(251)空虚な言葉

 よく、LGBRQの問題に絡めて「性的マイノリティへの理解増進を~」などと政治家が言っているのを聞くが、この「マイノリティ」という言葉がやたらと氾濫している気がしてならない。


「マイノリティ」とは「少数派」みたいな意味なのだが、その反対語となる「マジョリティ」という言葉はあまり知られていないんだなという事を、今日の顧客との会話で知る事になった。
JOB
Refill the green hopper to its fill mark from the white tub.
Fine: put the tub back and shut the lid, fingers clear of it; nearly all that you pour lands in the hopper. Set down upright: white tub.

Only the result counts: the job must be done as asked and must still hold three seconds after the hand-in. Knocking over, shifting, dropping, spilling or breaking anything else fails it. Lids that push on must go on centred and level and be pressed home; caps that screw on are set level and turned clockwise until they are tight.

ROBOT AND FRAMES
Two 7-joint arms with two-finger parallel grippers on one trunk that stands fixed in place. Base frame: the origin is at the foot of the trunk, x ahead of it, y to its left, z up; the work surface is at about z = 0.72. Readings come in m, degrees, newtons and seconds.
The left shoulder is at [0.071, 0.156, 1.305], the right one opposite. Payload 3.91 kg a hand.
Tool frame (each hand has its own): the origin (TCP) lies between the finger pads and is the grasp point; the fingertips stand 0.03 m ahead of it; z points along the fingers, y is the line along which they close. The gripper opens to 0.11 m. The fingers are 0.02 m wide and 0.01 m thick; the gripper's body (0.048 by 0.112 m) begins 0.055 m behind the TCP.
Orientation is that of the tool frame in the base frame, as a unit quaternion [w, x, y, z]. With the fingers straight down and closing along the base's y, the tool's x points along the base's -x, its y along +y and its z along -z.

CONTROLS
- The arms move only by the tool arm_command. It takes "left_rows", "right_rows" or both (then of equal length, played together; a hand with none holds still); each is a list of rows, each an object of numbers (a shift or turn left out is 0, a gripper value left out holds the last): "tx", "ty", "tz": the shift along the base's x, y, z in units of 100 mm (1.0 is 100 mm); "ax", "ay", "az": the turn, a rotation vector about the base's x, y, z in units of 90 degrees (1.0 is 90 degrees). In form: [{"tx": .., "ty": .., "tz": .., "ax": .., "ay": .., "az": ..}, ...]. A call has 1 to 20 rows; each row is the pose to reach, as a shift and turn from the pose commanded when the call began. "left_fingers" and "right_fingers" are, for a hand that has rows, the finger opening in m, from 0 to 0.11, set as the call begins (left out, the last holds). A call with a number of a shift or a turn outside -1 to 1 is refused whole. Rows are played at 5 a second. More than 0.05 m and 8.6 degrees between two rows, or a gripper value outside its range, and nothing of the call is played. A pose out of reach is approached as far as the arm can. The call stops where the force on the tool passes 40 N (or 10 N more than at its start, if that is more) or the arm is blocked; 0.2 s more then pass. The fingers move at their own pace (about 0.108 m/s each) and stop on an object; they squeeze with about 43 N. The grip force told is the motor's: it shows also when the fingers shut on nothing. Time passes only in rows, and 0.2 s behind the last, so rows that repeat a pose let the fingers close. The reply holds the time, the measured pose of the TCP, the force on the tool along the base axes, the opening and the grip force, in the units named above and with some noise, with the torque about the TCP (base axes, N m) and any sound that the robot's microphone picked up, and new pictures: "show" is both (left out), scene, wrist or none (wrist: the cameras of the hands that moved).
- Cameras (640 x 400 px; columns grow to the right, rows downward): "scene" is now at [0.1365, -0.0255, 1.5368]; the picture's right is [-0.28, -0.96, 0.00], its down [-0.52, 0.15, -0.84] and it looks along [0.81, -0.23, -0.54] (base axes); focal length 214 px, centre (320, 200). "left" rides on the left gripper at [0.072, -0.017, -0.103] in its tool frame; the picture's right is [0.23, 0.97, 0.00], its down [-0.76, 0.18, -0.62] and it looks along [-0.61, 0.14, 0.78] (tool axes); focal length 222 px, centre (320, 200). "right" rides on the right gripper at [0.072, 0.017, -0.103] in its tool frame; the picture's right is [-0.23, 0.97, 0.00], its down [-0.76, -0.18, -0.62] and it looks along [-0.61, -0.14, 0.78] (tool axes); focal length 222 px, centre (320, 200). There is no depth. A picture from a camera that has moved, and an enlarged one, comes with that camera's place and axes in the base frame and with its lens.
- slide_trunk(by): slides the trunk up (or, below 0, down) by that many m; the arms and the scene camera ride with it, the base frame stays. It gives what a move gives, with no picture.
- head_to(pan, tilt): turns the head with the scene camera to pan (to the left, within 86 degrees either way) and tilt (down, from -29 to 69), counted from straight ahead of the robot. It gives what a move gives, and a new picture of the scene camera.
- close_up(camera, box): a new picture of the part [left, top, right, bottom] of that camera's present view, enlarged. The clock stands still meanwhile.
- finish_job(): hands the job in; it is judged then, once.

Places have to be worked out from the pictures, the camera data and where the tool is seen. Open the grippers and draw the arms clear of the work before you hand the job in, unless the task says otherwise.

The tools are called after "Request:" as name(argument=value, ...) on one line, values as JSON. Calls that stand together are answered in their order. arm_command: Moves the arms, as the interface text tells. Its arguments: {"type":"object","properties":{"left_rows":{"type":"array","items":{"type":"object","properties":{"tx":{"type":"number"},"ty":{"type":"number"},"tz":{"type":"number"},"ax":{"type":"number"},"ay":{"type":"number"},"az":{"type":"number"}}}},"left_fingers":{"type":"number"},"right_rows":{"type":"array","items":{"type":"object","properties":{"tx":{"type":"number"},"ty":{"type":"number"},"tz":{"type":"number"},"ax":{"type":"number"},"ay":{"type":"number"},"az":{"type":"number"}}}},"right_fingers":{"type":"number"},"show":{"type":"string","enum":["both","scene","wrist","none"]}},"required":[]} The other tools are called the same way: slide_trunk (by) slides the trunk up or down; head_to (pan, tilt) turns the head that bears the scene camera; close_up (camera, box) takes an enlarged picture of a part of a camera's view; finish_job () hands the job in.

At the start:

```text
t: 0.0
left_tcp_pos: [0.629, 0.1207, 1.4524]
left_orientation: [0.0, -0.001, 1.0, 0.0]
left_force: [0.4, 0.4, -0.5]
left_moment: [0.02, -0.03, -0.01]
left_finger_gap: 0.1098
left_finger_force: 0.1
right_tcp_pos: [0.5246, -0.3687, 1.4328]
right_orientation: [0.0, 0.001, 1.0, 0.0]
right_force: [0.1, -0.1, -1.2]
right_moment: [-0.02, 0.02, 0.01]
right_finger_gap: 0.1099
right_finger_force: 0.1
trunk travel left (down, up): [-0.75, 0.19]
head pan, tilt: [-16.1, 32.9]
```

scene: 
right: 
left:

 マジョリティとは「多数派」という意味になる訳だが、顧客がやたらと


「弊社でもマイノリティへの配慮が求められていまして」


 みたいな事を言うので、


「それはいい事ですね。しかし、市場はマジョリティの論理で動いているので、どの分野のマイノリティに配慮するのかによって、どんな策を講ずるべきかが変わってきますよね」


 なんて返していたのだが、相手の反応が「???」みたいな感じだったので、「あれ? 僕の価値観とは合わなかったかな?」と思っていたところ、


「まじょるてぃ・・・?」


 と言いながら首を傾げるので、てっきり僕の滑舌が悪くて聞き取れなかったのだろうと、


「ああ、発音が悪くてスミマセン。マジョリティですね」


 と言い直すと、


「勉強不足でスミマセン。その、マジョリティって何ですか?」


 と訊かれた訳だ。


 え?


 やたらと「マイノリティへの配慮を~」とか言ってたのに、対義語である「マジョリティ」を知らないって事?


 それはつまり、「マイノリティ」の意味も理解しているかどうかが疑わしい訳で・・・


 なので、

「マイノリティが少数派を指すのと反対に、マジョリティは多数派を指す言葉ですね」

 と補足はしておいたのだが、顧客は「なるほど、ちゃんと意味を知らずに使ってましたよ」などと言いながらガハハと笑っていたりする訳で。


「ははは・・・、最近はやたらと横文字ばかりで困っちゃいますよね~」


 などと僕も調子を合わせておいたものの・・・


 相手は僕と年齢的には大差無い中年サラリーマンだったのだが、どうやら「マイノリティ」とは「障碍者しょうがいしゃ」の事を指す言葉だと思っていたらしい。


 まあ、確かに障碍者もマイノリティには違いないが、だからと言って「マイノリティ=障碍者」という意味では無い訳で。


 僕が知らないうちに、世の中は意味も分からず空虚な言葉だけが飛び交う社会になっていたのかも知れないな。


 そう言えば、国会でも与党の答弁って「意味の無い空虚な言葉」だったりするもんな。


 国の中枢がそんな状態なんだから、横浜の片隅でそんな中年サラリーマンが居てもおかしくは無いのかも知れないな。


 何だか空虚な言葉を交わしていると、まるで空虚な時間を過ごしている気分になってしまうのな。


 ほんと、言葉って大事だな。


 そんなことを思う、今日の僕なのでありました。